There were weathermen and weathergirls, but for generations, female meteorologists were practically unheard of. So, too, were black atmospheric scientists. A trailblazer for both was June Bacon-Bercey, who died July 3 at 90 in Burlingame, California. Her death was reported Jan. 3 by AccuWeather, the forecasting service, describing her as the first female TV meteorologist in the United States.
Beginning in the 1950s, Bacon-Bercey worked for the Weather Bureau and its successor agency, the National Weather Service, as well as for the National Oceanic and Atmospheric Administration and the Atomic Energy Commission. At each stop in her career, she overcame obstacles to women and minorities, who had long been largely excluded from the sciences.
But she was perhaps best known for her pathbreaking stint during the early 1970s at a local NBC television affiliate in Buffalo.
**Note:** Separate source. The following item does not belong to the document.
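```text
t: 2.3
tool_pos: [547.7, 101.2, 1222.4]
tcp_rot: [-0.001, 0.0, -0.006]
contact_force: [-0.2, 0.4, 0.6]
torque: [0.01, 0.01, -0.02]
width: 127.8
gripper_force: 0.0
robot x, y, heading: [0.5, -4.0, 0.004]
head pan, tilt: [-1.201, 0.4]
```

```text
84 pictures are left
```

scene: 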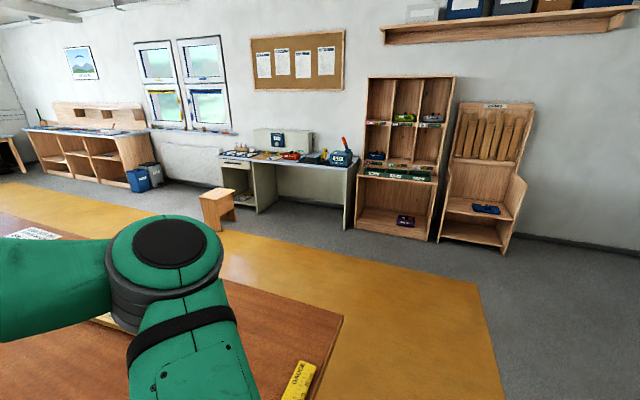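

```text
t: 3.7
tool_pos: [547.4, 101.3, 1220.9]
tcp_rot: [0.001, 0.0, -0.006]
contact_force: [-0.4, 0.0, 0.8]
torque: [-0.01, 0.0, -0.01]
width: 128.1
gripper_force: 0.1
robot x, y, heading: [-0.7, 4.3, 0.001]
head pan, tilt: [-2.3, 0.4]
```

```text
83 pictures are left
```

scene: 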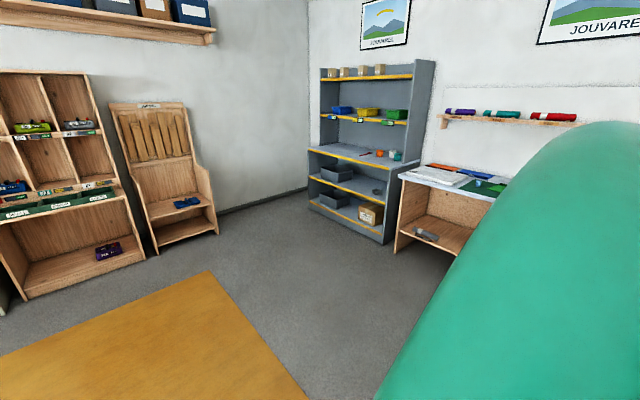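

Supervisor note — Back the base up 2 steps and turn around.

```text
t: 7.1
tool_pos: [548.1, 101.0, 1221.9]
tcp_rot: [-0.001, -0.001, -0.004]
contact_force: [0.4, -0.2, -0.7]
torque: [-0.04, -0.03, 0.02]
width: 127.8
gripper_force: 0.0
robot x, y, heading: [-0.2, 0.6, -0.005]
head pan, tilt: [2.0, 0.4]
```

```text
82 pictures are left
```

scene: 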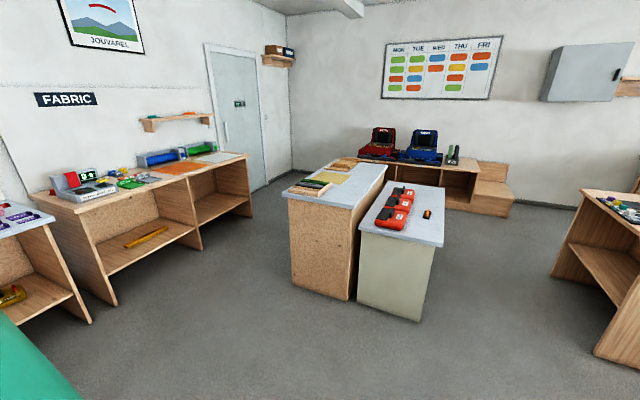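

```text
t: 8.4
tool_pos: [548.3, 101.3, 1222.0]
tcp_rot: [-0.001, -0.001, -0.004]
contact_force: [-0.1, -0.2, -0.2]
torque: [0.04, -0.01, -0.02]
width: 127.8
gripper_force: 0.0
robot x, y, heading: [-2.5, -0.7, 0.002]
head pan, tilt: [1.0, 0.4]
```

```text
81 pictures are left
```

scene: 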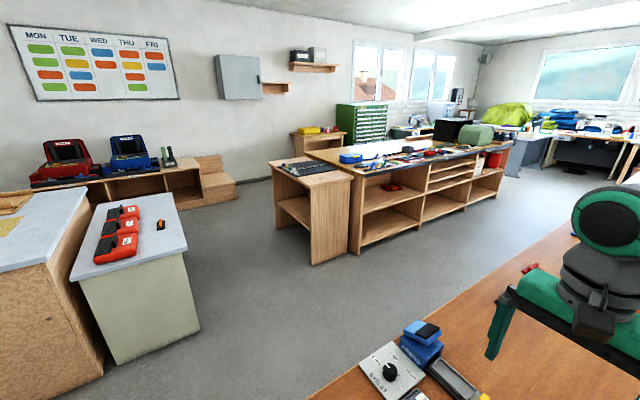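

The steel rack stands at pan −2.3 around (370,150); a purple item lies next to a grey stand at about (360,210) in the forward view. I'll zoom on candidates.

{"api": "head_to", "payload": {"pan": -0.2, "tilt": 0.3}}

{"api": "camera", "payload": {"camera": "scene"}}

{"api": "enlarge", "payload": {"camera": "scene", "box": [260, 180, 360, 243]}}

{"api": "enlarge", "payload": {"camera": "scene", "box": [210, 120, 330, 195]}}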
Trained in meteorology — in the 1950s, she had been among the first women to receive a university degree in the field — she was initially hired as a science correspondent. An opportunity to report the weather arose in 1971 when the station’s weather anchor robbed a bank.
“All hell broke loose at the station … and they needed someone who was there to fill in for the day,” Bacon-Bercey recounted to the San Francisco Chronicle years later. “I already knew from my calculations there was going to be a heat wave. When the heat wave hit the next day, the job was mine.”
In 1972, according to the book “Weather on the Air: A History of Broadcast Meteorology” by meteorologist Robert Henson, Bacon-Bercey had the double distinction of becoming the first African American and first woman to earn a Seal of Approval from the American Meteorological Society, a designation created to assure television viewers of a weathercaster’s qualifications.
Reflecting on her career and on her appetite for challenge, Bacon-Bercey told Henson that “being a black woman, younger than my peers, everything I did I had to excel in, just to be on an even level.”
“I didn’t resent that,” she continued. “I loved it.”